In her travels, Musante studied the traditions of indigenous peoples in South America and what the food they eat means for their health. She introduces many students to these cultures through various programs at Pitt, including the annual Latin American and Caribbean Festival. Musante also works with Hispanic populations in Pittsburgh to ease the transition into the city and its culture.
As she accepted the award, Musante said she hopes more Pitt students will have the opportunity to study abroad, and pledged to make a donation to the study abroad endowment “so that more of our students can sit in kitchens.”
“I believe the most effective way to get our students involved in global issues is to get them out of their dorms and into the kitchens, themselves,” she said.
Alongside Musante was Kakenya Ntaiya, winner of the Sheth International Young Alumni Award. Ntaiya, who finished a doctorate program in education at Pitt in 2012, is also nominated for the CNN Hero of the Year Award for her girls’ elementary school in Enoosaen, Kenya.
In Ntaiya’s home village, girls are typically married by age 12 or 13, and she, herself, was engaged to be married at age 5. When Ntaiya was a young teenager in Kenya, she experienced female genital mutilation, which formerly was a common practice there. After the completion of Ntaiya’s school and efforts she made with the Kenyan government, female genital mutilation is not nearly as common or accepted.
“That’s one of the things I do when I’m accepting the students,” Ntaiya said. “I listen to their stories. Most of them tell me that they want to be lawyers. They want to be doctors. None of them will go through the cutting or be married when they are 12 years old.”
Winners of this year’s International Photo Contest, which is sponsored by Pitt’s Study Abroad Office, were also honored during the ceremony. The annual contest is open to students, faculty and staff who want to enter photographs they took while they lived or studied outside the United States.
Students who won this year included Pawan Solanki, who studied in Tanzania; Kilian Liptrot, who studied in Germany; Rachel Mauer, who studied in India; Karen Lue, who studied in France, and Lindsay Hagerty, who also studied in India.
Brian Deutsch, an admissions officer at Pitt’s English Language Institute, was recognized for a photograph he took in Gangjin County, South Korea.
Winners of the Sheth Awards, named after Madhu and Jagdish Sheth, were chosen by a committee commissioned by Vice Chancellor Albert Novak in 2012.

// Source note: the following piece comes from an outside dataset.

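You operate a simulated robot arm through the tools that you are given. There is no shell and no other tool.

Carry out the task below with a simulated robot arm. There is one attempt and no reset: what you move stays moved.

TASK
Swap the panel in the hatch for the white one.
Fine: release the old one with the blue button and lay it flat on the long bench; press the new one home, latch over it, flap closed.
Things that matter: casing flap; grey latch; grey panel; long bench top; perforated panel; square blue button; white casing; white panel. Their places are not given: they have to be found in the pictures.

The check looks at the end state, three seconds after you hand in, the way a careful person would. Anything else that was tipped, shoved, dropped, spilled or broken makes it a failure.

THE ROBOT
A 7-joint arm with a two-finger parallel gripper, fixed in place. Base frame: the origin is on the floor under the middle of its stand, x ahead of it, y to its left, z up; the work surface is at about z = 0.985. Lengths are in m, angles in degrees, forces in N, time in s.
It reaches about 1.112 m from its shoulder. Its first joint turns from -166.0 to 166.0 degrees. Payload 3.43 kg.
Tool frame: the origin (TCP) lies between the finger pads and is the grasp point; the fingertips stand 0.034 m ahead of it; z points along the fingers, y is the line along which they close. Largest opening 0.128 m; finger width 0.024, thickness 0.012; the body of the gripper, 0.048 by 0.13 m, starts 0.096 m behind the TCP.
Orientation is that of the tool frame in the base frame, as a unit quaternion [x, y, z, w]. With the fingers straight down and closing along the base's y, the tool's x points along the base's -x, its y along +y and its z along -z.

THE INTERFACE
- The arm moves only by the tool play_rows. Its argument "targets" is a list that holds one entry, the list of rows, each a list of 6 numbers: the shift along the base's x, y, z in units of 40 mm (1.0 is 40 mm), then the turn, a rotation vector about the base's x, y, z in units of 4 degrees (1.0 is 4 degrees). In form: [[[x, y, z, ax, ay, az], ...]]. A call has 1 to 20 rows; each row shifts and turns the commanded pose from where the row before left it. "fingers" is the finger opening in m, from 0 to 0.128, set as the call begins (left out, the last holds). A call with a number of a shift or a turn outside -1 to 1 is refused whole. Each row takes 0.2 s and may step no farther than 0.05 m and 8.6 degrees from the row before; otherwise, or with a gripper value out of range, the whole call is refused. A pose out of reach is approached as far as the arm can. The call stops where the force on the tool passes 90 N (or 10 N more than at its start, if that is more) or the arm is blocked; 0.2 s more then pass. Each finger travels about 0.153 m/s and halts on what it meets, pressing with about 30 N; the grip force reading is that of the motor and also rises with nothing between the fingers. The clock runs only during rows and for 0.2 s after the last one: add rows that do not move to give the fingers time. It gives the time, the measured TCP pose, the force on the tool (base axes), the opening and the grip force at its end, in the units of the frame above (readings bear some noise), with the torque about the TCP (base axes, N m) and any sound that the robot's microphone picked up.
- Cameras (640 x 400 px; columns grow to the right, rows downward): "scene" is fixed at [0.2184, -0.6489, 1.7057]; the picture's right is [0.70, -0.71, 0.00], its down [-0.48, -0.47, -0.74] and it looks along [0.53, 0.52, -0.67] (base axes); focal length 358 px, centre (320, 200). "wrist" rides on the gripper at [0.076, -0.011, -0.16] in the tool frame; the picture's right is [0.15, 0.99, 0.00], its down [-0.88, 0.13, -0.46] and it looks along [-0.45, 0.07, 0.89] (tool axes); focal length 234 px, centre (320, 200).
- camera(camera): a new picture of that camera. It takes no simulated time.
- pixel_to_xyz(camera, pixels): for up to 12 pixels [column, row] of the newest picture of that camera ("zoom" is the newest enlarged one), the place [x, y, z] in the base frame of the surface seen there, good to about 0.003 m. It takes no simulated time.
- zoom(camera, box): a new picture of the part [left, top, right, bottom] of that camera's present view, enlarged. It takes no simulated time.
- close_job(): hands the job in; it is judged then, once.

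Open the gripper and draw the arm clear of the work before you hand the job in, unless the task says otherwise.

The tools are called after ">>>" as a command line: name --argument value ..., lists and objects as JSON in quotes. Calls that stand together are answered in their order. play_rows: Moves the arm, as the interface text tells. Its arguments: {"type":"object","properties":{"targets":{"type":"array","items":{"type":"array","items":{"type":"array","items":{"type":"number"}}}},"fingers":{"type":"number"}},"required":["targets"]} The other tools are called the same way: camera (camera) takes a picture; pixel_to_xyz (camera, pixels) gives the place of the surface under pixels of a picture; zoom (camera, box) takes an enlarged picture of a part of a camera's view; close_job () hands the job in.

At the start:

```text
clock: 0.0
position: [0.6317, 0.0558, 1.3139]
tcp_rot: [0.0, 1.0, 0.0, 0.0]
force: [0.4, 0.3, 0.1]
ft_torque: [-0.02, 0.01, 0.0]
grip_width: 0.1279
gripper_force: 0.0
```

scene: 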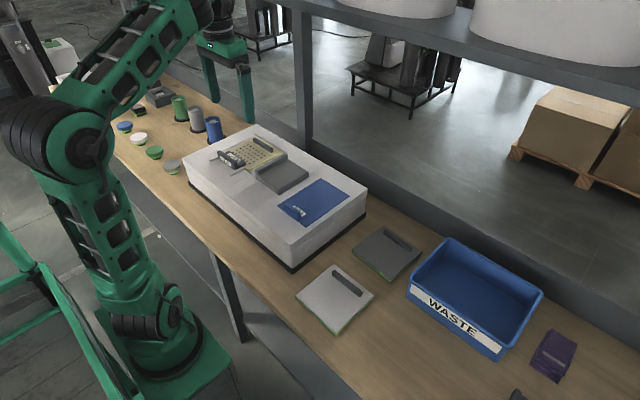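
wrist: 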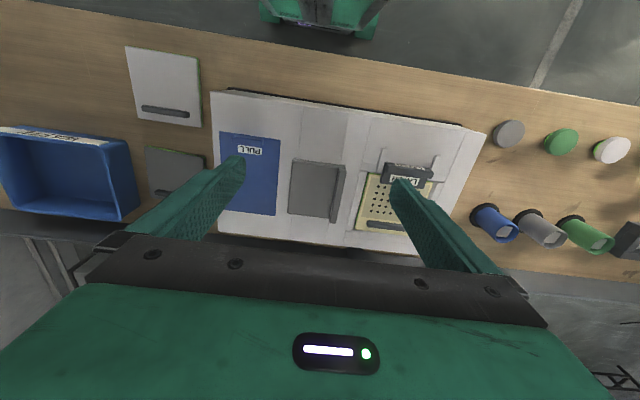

A scholar and marketing chair at Emory University’s business school, Jagdish Sheth taught at numerous universities, including Columbia University in New York and the Massachusetts Institute of Technology in Boston. He has also worked in the marketing industry.
Jagdish Sheth, who spoke periodically throughout the ceremony, closed the event.
He compared each student who does something exceptional to a diamond that was cut and polished by a diamond cutter. Pitt, he said, is the diamond cutter.
“It is somebody else that gets the potential out of you,” Sheth said. “This country seems to have a knack for getting excellence out of others.”